After that, I felt confident enough to attach four AA Ni-MH batteries (I tested with Ansmann 5035442 MaxE 2500mAH AA Ni-MH batteries). If you wish to also experiment with this project, then you could use the zipped-up PCB files and submit them to any PCB manufacturer.

It should look like this when assembled:

I used a data logger to measure the current and the charger voltage across the battery during charging.

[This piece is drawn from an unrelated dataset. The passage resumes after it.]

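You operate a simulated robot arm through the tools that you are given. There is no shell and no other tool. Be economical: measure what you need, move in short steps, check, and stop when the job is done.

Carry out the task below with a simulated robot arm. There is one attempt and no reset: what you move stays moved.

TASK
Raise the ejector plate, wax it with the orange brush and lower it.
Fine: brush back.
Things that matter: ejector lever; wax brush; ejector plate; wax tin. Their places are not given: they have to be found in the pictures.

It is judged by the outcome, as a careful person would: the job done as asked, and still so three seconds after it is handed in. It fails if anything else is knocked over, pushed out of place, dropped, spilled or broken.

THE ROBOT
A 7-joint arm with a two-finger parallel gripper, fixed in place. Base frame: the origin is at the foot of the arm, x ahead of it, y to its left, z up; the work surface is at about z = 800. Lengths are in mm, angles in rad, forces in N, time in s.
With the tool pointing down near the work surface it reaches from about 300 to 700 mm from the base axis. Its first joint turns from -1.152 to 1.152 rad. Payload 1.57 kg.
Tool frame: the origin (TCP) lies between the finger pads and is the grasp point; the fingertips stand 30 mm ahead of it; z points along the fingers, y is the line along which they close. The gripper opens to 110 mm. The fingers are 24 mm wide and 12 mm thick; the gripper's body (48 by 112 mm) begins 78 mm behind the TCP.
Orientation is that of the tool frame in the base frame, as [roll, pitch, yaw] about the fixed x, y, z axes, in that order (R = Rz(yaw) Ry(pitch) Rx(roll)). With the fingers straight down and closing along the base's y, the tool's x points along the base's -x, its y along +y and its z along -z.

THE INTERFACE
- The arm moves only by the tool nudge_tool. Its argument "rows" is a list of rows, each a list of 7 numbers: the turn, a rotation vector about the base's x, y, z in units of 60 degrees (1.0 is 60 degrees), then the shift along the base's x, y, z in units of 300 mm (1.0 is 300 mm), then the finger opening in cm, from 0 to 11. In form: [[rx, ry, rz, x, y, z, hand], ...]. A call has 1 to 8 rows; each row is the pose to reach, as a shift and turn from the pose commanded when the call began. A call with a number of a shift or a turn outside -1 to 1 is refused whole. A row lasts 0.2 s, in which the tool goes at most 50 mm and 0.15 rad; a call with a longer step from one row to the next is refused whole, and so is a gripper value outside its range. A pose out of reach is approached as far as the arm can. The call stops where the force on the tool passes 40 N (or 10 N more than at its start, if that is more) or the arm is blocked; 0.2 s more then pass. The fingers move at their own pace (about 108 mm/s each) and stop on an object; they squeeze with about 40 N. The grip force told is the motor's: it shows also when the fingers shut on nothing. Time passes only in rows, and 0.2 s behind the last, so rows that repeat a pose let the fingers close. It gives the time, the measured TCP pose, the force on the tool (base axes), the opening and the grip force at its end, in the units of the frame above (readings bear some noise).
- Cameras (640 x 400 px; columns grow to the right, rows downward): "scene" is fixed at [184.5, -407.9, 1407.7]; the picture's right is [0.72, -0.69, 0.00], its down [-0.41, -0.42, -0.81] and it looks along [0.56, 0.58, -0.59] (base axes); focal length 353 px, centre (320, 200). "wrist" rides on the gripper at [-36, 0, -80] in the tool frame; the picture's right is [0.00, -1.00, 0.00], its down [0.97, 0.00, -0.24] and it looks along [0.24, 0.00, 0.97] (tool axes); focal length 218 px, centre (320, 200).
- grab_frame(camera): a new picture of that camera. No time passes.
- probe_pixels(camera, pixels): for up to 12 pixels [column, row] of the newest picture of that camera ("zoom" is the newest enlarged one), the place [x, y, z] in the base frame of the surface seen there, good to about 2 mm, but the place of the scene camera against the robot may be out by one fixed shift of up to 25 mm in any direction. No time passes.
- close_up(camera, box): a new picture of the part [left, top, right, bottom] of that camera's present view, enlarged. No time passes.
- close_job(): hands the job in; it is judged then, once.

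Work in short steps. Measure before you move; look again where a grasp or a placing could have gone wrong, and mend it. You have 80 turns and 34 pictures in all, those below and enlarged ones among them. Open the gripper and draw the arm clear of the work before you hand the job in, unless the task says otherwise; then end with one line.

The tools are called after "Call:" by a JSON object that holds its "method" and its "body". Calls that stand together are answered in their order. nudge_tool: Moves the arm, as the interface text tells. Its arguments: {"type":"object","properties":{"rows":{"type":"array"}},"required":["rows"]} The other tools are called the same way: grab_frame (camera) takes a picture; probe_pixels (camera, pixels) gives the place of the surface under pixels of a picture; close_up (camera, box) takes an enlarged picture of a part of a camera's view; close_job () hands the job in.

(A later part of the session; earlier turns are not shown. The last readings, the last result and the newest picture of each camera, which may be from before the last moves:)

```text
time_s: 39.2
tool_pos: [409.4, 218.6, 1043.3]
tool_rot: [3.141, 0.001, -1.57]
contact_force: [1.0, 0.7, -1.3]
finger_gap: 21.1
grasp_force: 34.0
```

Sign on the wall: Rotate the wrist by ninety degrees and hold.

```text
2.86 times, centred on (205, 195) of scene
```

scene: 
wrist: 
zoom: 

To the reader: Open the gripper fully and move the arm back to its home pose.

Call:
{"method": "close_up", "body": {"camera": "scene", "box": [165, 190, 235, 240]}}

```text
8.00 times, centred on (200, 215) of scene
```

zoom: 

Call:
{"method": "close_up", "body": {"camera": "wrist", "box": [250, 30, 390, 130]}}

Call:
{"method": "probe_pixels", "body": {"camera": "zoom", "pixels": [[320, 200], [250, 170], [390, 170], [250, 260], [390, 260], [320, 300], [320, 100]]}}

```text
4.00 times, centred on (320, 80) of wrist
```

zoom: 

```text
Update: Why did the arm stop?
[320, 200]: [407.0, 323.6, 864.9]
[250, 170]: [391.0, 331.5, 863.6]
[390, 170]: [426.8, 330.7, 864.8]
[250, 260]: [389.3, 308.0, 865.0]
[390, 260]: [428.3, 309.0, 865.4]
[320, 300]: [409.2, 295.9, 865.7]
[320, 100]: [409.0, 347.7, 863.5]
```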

As can be seen, starting with a fully discharged battery pack, the initial current was just over 200 mA, and over the space of a day, the current gradually reduced down to about 25 mA. With these current values, the battery can be charged indefinitely, without any significant degradation, for many years – hopefully! It’s yet to be seen.

Summary

Ni-MH battery technology is underrated, it still has uses despite being many decades old. It is possible to charge the batteries in a simple manner by restricting the maximum current to a low value, slowly charging over the space of about a day. A benefit of this is that it should be possible to leave the charger attached indefinitely. This lends itself to applications where the battery can be used for backup purposes after a power failure, or to applications where the user may wish to disconnect from the 12V adapter power source occasionally, and continue running the circuit with batteries.

Gerber files are available here.

Thanks for reading.

Disclaimer

* There’s no guarantee the circuit will work! If you spot errors with it, or things that could be improved, please mention below in the comments. I believe the circuit functions fine, but I cannot guarantee it, so you will be using it at your own risk.